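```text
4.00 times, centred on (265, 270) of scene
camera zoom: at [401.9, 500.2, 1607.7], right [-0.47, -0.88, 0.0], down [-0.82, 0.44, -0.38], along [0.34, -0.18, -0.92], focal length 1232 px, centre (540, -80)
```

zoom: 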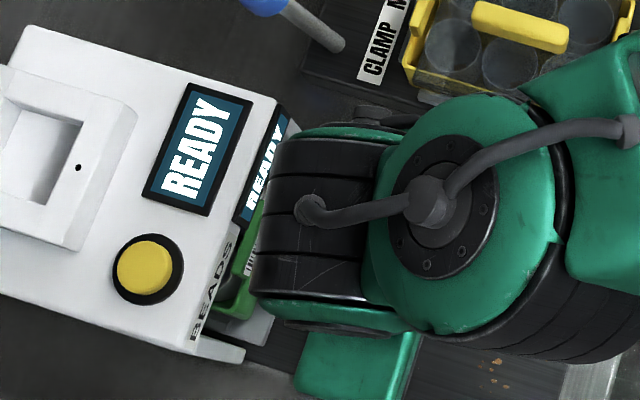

____

Stated goal: Reproduce all of the material above word for word. Omit the pictures. Format the lines as a JSON array of strings and drop empty lines.

Finished answer:
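[
  "```text",
  "4.00 times, centred on (265, 270) of scene",
  "camera zoom: at [401.9, 500.2, 1607.7], right [-0.47, -0.88, 0.0], down [-0.82, 0.44, -0.38], along [0.34, -0.18, -0.92], focal length 1232 px, centre (540, -80)",
  "```",
  "zoom: "
]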